Is Prison Worth the Job?
By Allie Jensen, Communications —
It’s normal and OK to lie on your resume, right? Wrong. Such offenses can result in serious consequences, as it did for an American woman who recently applied to work as a Chief Information Officer in Australia and is now spending a year in jail.
According to a news report, she was recently convicted of “deception, dishonesty, and abuse of public office, relating to her 2017 application for the chief information officer role…” This position offered an annual salary of $185,000.
In this case, this woman also previously lied about pictures of herself and other personal information. Additionally, she hired her brother for a position with her company, despite him not being qualified for the position.

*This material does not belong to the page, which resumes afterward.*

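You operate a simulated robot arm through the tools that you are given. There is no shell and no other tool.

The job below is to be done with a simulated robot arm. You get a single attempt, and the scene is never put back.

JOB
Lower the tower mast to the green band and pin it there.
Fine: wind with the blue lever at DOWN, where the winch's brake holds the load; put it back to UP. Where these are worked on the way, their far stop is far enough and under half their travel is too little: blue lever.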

When EyeDetect is used for pre-employment screening, it can detect deception during the application process. In this case, this woman lied about past education and employment. She even lied about being a past employer during a phone interview where she referenced herself and claimed she was a five-star employee. EyeDetect’s ability to detect deception in potential job candidates can greatly reduce the chance of later dealing with additional dishonesty or deception in the workplace.
To catch falsified job applications, EyeDetect can be used for pre-screening and identifying the dishonesty that could potentially hurt employers down the road. (Note: The Employee Polygraph Protection Act prohibits using lie detectors like EyeDetect in private companies in the U.S. However, U.S. federal, state and municipal government employees or contractors may be tested.)